Tudo era decidido através do questionários: As novas séries que entravam na revista, as séries que continuavam, os autores que voltavam a lançar One-Shot, o conteúdo especial produzido – o conteúdo deste modo era mirado – Foi através dessas informações, que o Nagano começou a moldar a revista, e em poucos meses vimos grandes mudanças no conteúdo lançado e na tipologia de material utilizado. Em apenas 1 ano de vida, a WSJ saiu de 3 séries para 11 séries ou minisséries, todas elas miradas ao gosto popular.
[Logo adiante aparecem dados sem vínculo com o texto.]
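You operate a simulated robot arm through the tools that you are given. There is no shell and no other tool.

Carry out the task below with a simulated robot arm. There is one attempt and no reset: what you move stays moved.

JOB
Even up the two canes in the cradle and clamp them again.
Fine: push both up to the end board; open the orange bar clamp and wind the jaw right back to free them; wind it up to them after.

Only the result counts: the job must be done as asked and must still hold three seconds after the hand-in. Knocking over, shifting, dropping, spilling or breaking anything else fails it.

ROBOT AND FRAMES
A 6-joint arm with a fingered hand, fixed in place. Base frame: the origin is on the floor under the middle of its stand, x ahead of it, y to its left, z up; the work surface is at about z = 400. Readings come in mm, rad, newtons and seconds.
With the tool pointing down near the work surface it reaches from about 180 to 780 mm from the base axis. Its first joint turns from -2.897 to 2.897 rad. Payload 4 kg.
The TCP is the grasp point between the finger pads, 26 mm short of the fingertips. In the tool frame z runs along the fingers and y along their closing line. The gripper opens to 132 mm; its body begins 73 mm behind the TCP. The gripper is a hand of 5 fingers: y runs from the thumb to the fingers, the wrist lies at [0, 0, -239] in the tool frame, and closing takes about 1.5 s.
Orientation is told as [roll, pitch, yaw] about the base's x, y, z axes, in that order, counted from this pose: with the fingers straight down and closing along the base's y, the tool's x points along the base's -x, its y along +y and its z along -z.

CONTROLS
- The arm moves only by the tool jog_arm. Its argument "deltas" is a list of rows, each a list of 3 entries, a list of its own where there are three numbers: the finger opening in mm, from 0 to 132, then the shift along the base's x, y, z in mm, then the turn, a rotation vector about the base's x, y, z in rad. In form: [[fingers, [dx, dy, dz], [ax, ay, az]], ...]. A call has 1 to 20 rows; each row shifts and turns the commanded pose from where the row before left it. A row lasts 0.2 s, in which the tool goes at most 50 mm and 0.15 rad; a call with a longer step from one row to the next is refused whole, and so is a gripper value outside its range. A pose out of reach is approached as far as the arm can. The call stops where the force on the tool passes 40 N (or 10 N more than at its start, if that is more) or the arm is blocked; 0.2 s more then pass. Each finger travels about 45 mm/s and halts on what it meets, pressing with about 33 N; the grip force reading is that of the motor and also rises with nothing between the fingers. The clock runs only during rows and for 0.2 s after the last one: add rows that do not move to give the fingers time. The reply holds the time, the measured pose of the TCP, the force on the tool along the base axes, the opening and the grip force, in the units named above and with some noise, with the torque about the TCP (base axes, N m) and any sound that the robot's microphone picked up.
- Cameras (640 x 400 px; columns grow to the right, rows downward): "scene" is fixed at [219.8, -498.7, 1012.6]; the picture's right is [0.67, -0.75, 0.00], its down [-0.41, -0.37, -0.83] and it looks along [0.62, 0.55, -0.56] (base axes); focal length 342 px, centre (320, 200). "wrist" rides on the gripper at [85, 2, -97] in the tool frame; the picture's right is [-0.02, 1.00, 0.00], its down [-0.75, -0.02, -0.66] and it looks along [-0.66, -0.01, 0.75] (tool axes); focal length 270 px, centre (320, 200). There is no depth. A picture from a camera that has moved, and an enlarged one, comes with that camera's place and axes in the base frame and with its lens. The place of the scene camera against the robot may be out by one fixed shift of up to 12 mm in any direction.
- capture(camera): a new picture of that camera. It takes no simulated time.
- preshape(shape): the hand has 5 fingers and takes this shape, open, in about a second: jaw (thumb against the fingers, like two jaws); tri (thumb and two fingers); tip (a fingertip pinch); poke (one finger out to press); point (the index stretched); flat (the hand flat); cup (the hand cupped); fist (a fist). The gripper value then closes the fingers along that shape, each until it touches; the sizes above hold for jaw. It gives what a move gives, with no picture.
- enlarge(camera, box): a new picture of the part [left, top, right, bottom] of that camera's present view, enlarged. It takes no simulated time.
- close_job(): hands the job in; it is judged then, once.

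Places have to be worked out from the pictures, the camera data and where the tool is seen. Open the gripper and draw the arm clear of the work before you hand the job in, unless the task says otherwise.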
Por exemplo, a revista era rica em comédias, que era amado pela juventude dos anos 60 e 70.
É importante relembrar que essas séries lançadas tinham uma duração variável, já que como o público estava acostumado com séries que duravam menos de 2 ou 3 anos – Algumas tinham somente um volume mesmo – A duração das séries foi aumentando gradualmente, no mesmo tempo no qual a revista ia se estabilizando. Em 1970, foram lançadas 30 novas séries ou minisséries, para vocês verem como a revista tinha uma grandíssima rotação. O questionário, deste modo, às vezes nem decidia quais mangás iam ser cancelados (Somente naqueles que já planejavam durar mais de 6 meses), mas no caso das séries curtas, quais autores iam retornar ou não a revista.
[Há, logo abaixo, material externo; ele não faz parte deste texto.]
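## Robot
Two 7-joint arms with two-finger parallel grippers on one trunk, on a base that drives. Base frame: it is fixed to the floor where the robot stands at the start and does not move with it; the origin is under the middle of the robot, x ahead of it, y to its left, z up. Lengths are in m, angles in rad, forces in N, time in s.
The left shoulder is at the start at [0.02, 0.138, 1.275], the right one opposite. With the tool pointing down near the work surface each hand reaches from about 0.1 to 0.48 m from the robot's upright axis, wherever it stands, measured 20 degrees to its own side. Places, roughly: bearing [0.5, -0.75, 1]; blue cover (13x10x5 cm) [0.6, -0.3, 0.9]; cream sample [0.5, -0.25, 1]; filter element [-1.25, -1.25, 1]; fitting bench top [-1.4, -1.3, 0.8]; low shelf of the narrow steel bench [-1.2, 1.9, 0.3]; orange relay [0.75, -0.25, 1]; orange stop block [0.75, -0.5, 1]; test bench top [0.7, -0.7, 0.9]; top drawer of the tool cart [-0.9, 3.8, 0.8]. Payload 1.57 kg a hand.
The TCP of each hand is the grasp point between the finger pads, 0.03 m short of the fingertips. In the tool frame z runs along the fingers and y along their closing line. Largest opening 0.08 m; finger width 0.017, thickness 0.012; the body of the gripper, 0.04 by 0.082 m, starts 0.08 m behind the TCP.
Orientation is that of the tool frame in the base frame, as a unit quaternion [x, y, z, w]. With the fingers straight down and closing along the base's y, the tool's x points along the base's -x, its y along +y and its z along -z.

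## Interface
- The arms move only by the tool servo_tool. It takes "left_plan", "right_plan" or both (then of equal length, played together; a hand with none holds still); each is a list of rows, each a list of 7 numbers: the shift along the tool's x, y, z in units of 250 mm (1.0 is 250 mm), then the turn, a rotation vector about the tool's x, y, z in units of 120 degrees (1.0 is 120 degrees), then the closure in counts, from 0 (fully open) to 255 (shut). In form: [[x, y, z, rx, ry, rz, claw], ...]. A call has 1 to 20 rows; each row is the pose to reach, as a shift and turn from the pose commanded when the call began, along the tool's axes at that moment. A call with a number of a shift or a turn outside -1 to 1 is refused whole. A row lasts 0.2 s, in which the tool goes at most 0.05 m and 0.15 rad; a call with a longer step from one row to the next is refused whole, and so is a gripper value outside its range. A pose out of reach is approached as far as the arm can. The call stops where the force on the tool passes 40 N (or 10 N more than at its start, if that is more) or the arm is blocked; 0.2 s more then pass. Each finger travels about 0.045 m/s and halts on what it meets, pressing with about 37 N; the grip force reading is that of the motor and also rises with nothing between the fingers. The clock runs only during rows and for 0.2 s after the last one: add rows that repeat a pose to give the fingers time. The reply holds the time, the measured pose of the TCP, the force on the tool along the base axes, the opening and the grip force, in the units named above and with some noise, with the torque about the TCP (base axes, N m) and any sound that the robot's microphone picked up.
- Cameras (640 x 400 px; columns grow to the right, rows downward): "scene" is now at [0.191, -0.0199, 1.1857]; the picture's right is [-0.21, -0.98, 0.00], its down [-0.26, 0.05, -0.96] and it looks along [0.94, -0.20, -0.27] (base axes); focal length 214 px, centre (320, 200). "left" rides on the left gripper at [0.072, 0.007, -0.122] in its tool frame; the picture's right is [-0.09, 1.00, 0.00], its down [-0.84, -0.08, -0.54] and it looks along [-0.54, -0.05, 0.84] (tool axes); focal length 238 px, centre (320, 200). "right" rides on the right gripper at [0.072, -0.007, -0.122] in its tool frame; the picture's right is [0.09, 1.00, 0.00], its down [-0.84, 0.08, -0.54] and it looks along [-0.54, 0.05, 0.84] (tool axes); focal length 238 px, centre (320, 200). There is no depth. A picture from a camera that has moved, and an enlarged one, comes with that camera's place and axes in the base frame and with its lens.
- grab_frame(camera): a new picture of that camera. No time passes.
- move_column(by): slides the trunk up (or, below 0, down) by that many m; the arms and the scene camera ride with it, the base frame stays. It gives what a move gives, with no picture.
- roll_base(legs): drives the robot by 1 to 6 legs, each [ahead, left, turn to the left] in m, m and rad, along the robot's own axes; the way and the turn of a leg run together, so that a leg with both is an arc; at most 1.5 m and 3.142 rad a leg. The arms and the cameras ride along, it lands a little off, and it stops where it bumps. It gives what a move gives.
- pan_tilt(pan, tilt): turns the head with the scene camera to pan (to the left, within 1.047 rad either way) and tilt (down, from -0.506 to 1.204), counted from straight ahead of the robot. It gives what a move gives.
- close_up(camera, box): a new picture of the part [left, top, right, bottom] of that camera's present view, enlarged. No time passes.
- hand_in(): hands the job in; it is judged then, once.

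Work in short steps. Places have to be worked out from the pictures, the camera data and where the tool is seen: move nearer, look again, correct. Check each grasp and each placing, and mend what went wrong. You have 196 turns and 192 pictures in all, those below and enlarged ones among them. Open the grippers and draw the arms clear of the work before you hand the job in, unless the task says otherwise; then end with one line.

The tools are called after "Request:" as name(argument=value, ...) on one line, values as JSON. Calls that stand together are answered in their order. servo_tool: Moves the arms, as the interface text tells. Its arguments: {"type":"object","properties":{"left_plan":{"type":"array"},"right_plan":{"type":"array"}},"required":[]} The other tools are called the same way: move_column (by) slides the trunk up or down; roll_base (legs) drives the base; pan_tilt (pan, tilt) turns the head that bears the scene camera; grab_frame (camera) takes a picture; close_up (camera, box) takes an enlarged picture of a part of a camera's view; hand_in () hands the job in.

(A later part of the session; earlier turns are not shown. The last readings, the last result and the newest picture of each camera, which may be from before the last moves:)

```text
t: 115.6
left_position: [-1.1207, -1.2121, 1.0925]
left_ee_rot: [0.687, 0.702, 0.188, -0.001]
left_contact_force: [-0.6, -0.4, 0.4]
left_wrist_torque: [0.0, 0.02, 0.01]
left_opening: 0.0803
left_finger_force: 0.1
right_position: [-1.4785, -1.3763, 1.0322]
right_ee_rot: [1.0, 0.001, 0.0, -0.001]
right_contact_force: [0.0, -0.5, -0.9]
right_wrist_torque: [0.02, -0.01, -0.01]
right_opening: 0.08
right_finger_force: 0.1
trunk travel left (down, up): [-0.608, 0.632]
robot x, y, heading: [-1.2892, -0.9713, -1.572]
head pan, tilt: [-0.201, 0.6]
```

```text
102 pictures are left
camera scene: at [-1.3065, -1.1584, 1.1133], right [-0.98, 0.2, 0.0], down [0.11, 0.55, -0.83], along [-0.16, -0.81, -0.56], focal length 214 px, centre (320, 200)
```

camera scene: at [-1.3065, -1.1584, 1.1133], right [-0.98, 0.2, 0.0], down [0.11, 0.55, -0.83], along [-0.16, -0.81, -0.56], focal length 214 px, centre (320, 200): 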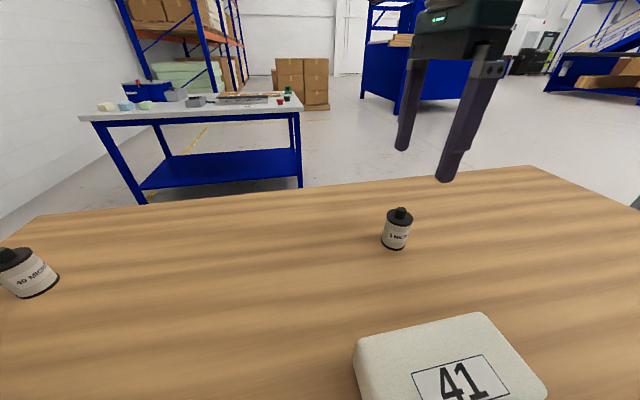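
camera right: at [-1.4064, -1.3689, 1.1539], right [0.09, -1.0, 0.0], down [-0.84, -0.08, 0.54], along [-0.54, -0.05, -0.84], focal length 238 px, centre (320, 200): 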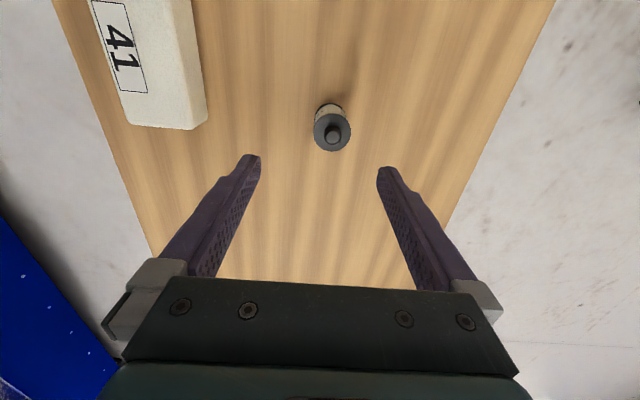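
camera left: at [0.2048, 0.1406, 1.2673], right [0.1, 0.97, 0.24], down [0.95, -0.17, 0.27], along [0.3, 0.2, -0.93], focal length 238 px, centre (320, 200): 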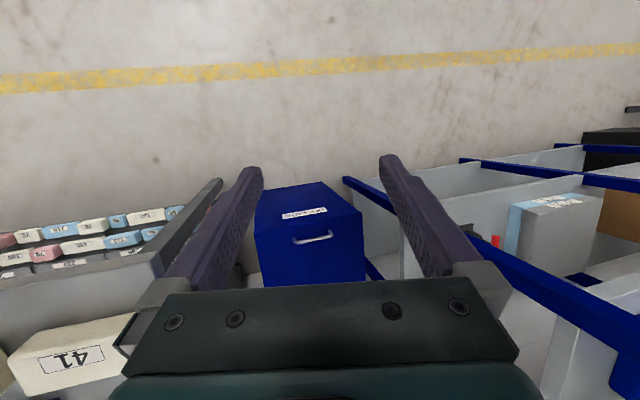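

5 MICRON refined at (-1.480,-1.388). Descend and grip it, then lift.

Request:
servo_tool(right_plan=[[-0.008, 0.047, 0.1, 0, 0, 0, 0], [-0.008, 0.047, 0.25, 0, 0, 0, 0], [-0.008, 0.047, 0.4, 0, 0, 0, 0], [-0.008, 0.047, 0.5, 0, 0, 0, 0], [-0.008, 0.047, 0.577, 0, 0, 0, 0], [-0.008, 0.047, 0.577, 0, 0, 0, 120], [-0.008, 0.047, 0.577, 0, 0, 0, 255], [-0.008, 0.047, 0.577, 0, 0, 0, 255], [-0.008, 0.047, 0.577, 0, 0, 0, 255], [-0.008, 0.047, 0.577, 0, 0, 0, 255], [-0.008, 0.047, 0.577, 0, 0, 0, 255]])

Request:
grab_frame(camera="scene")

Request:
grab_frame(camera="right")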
Todos os autores que aceitavam lançar um mangá na Weekly Shonen Jump sabiam que a manutenção da série na revista dependia diretamente do seu rendimento no questionário: Isso, ao mesmo tempo que podia ser amedrontador, dava uma garantia que para sobreviver a série deveria simplesmente agradar o público e não os editores da revista (Diminuindo assim as séries que sobreviviam por causa de uma decisão pessoal do editor-chefe). Nasce, com Nagano, aquela Weekly Shonen Jump severa e cruel, que cancela todos os mangás que não estão indo bem na popularidade interna.
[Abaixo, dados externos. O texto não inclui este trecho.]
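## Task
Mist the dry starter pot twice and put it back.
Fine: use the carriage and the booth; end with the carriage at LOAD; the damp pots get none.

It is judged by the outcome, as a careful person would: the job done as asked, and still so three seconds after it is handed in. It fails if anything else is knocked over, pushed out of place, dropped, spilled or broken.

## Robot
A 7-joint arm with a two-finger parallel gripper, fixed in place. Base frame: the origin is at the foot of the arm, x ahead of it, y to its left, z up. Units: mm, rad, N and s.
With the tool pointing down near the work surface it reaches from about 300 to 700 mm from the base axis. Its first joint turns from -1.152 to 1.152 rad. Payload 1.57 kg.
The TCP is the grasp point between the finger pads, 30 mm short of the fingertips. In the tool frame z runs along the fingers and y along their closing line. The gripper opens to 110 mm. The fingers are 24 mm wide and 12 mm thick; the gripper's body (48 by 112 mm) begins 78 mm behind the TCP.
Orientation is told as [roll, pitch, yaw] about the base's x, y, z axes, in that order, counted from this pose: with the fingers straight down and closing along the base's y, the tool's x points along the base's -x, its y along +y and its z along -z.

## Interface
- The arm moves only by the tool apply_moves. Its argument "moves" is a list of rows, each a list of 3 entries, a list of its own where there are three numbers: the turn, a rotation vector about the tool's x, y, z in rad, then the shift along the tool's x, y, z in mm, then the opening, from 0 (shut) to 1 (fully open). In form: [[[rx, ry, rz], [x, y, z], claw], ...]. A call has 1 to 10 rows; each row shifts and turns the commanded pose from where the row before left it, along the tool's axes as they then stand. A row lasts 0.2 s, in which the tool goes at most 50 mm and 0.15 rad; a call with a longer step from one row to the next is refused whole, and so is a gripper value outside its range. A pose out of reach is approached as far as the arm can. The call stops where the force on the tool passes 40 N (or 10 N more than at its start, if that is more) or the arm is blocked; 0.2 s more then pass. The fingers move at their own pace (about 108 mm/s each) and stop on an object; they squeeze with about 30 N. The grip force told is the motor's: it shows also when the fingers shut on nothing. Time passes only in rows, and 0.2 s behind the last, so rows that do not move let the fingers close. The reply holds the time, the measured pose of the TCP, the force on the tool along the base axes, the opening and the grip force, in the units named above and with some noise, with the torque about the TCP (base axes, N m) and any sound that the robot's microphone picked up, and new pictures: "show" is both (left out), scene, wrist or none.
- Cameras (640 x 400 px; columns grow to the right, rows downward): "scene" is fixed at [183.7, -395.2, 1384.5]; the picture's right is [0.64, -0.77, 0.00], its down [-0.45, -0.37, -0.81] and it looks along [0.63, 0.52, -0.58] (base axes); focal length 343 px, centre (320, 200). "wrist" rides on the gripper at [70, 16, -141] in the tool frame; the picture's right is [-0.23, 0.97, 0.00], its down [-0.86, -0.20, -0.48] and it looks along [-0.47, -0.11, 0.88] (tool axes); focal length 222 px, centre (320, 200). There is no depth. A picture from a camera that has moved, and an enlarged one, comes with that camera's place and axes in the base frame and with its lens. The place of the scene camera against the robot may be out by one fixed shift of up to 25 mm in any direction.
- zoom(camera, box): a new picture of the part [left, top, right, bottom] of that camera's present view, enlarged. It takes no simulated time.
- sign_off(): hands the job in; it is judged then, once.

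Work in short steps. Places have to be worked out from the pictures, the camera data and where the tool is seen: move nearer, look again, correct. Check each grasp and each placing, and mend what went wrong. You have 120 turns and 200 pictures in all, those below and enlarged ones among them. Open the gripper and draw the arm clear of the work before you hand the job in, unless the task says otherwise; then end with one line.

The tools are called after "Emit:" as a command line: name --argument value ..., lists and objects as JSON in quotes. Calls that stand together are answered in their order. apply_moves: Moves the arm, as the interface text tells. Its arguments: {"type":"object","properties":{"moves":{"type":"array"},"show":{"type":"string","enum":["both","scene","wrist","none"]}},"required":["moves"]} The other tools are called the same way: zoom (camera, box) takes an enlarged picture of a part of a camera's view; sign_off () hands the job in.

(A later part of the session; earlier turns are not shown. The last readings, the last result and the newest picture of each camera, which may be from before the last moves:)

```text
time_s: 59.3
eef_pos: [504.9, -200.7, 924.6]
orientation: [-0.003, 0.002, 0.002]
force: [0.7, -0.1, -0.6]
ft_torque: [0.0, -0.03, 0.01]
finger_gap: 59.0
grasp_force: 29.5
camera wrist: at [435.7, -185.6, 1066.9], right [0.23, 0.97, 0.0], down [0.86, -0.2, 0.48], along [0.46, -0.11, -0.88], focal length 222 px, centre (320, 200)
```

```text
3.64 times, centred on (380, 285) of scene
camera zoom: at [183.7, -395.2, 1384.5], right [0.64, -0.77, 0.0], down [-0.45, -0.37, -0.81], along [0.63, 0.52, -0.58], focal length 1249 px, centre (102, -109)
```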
Colhendo os Frutos (1970 – 1974)
Após o turbulento dois primeiros anos de criação, a Weekly Shonen Jump tinha conseguido se estabilizar no mercado, podendo assim colher os frutos do seu trabalho. Se a revista começou com uma impressão inicial de 105 mil cópias, em 1970 já estava vendendo 1.1 milhões, e conseguia bater de frente com a Weekly Shonen Sunday e com a revista mais lucrativa do mercado, que vendia 1.5 milhões de cópias por volume, a Weekly Shonen Magazine. A incrível gestão de Nagano criou um monstro em vendas em apenas dois anos.
Entre 1970 e 1974, deste modo, Nagano manteve as estratégias que renderam a Weekly Shonen Jump um grande sucesso. E utilizou a crescente influência da revista para procurar melhores editores. Em um concurso, em 1970, foram contratados Hiroki Goto e Kazuo Nakano, dois editores de personalidade forte, que tinham uma grandíssima capacidade de encontrar novos talentos e de propor novas ideias para a gestão da revista. Os dois, que inicialmente eram colegas de profissão, vão protagonizar uma importante luta pela liderança da Shonen Jump.
Também decidiu criar uma substituta para a “Shonen Book”, a revista Monthly Shonen Jump que tinha como objetivo lançar séries mensais e spin-offs das séries mais populares da Weekly Shonen Jump. A revista foi um grandíssimo sucesso e conseguiu vender milhares de cópias já na sua primeira edição. Rapidamente, a marca “Shonen Jump” estava se expandindo e se tornando cada vez mais influente.
Em 1974, a Jump já havia se tornado a maior revista shonen no mercado, vendendo acima de 1.6 milhões de cópias. Os resultados alcançados pela gestão Nagano foram acima do esperado, e era o momento de o velho editor-chefe passar o bastão para Yusuke Nakano, o vice editor-chefe e que ajudou a criar a Weekly Shonen Jump. O Nagano foi promovido para diretor administrativo da Shueisha, cargo que restou até 1992. Morreu de cancer em 2001, mas o seu legado vive até hoje.